Despite grumblings from some sectors of the film critic community, I’m unsurprised that Ken Loach’s latest I, Daniel Blake was awarded the Palme d’Or by the George Miller-led Jury at Cannes this year. A simple, moving drama — in the best Loach style — the film explores bureaucratic cynicism in the face of increasingly widespread poverty.
The eponymous Daniel Blake — Dan to his mates — is given life in a restrained, empathetic performance from Brit stand-up comedian Dave Johns. Advised not to work for a period by his doctors due to a major heart attack, the film gives us Dan’s frustrating attempts to deal with a pressured and officious social services system where the letter of the law trumps the human need it was enacted to meet. Dan’s life intersects with single mother Katie (an equally authentic turn by rising stage and screen talent Hayley Squires) and her two school-age children, recently relocated from state housing in London to Newcastle, and who are also struggling to negotiate the complicated welfare system. Each provides practical and moral support to the other as they face a dehumanising system and the various indignities of poverty, such as the inability to pay the power bill or provide enough food for your family.
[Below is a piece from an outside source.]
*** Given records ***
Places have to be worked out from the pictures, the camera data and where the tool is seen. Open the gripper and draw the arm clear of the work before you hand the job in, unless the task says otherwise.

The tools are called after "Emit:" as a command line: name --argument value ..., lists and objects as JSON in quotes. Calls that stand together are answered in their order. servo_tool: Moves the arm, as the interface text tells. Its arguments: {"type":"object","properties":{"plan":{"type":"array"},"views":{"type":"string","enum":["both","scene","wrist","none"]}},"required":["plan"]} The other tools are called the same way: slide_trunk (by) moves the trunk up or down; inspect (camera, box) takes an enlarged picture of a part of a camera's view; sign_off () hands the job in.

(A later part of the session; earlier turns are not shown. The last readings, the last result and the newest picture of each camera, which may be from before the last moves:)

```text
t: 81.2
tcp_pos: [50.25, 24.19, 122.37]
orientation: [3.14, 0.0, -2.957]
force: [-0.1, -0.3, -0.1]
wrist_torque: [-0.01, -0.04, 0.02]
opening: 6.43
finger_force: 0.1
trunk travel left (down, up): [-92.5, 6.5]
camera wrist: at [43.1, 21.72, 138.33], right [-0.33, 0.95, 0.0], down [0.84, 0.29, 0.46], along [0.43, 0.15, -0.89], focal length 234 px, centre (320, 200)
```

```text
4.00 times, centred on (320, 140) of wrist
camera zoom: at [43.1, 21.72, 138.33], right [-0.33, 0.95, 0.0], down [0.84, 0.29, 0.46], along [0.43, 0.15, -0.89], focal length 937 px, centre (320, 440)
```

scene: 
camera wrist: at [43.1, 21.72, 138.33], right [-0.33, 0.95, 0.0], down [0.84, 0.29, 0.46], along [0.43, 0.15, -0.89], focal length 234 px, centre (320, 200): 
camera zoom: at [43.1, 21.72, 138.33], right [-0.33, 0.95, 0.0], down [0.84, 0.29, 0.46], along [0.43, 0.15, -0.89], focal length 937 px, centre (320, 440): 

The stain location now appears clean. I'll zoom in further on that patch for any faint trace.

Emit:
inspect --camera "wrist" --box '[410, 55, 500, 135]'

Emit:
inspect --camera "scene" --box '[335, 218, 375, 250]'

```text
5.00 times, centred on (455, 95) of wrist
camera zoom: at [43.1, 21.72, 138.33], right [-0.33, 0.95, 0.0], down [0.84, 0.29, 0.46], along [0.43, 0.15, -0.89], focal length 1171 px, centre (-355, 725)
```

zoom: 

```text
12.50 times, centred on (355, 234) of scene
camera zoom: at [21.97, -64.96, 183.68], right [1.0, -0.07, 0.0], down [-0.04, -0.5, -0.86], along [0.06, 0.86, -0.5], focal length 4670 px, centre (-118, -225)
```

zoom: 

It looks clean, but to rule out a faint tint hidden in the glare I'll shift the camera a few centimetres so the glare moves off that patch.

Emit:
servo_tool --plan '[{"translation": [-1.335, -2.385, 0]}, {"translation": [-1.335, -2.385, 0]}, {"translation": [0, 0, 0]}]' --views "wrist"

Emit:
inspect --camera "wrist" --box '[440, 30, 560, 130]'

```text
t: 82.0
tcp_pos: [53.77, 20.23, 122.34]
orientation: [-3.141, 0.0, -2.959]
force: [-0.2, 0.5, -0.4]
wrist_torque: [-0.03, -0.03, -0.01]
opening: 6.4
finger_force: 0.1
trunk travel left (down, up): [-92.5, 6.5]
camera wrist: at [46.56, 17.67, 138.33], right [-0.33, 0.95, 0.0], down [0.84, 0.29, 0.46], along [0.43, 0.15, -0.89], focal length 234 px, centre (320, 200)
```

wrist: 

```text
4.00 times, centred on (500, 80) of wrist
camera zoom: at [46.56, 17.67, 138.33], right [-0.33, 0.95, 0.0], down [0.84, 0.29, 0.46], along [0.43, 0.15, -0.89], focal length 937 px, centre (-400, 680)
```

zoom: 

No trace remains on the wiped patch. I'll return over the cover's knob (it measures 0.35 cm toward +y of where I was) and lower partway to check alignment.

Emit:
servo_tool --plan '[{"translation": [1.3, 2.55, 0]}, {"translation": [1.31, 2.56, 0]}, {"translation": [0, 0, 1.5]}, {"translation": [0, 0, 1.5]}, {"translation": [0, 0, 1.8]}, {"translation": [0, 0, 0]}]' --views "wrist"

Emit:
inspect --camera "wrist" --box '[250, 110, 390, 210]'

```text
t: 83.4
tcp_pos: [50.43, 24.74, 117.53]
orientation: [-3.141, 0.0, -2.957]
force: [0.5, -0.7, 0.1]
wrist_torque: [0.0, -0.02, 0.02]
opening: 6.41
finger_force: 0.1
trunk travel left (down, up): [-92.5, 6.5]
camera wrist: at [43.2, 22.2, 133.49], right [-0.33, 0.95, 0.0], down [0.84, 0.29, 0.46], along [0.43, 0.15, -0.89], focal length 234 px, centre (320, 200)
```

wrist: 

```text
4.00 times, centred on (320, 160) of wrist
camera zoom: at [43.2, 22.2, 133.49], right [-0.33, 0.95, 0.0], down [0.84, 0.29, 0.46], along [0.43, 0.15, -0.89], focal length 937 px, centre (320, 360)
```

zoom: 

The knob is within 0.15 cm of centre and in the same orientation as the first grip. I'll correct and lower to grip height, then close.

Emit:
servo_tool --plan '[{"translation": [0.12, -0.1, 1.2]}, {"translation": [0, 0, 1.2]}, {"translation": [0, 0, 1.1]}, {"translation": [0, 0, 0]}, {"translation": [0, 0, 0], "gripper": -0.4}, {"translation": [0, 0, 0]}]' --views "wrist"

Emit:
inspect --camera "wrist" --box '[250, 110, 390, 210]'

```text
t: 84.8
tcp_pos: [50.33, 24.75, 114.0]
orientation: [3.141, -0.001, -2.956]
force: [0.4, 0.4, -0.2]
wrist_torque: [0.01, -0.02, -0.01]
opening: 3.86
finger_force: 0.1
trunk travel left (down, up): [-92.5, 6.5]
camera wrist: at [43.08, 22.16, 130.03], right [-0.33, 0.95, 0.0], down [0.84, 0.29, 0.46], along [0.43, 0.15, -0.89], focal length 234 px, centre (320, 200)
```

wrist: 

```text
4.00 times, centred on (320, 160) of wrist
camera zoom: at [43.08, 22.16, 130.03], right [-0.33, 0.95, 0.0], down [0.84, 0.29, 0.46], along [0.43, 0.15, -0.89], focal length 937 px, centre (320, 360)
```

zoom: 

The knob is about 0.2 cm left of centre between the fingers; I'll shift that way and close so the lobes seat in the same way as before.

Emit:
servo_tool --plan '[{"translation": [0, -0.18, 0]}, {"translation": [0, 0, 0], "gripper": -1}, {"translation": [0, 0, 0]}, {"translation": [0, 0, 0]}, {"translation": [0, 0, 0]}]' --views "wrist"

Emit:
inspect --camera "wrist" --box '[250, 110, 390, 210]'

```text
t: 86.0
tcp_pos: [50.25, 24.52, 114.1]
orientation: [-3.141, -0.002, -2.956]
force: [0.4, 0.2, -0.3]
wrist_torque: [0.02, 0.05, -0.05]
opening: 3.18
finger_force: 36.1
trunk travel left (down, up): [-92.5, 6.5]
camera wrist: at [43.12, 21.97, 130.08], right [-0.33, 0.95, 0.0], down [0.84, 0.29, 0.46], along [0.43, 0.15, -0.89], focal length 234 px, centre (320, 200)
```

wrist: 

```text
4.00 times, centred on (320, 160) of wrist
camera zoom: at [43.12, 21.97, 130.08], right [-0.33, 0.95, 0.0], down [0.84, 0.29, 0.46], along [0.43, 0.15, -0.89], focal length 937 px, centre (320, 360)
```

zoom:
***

Exuding a sense of warmth and harsh inevitability I, Daniel Blake falls somewhere between the dark-edged comic tone of Loach’s Looking for Eric (2009) and the more desperate drama of 2007’s It's a Free World...The outspoken filmmaker has never hidden his socialist agenda and I, Daniel Blake tows ‘Loach party line’ pretty hard, but you can’t fault the film for the poignancy or timeliness of its message. We need look no further than the current homelessness crisis in Auckland (and other parts of New Zealand) and the relatively ineffectual response of government agencies, especially compared with community efforts like the practical aid arranged by Te Puea Marae and their network of volunteers. Loach and writing partner Paul Laverty successfully engender strong investment in an authentic-feeling cast of characters, making the film’s latter drama all the more affecting. There were few dry eyes in our screening by the time the credits rolled.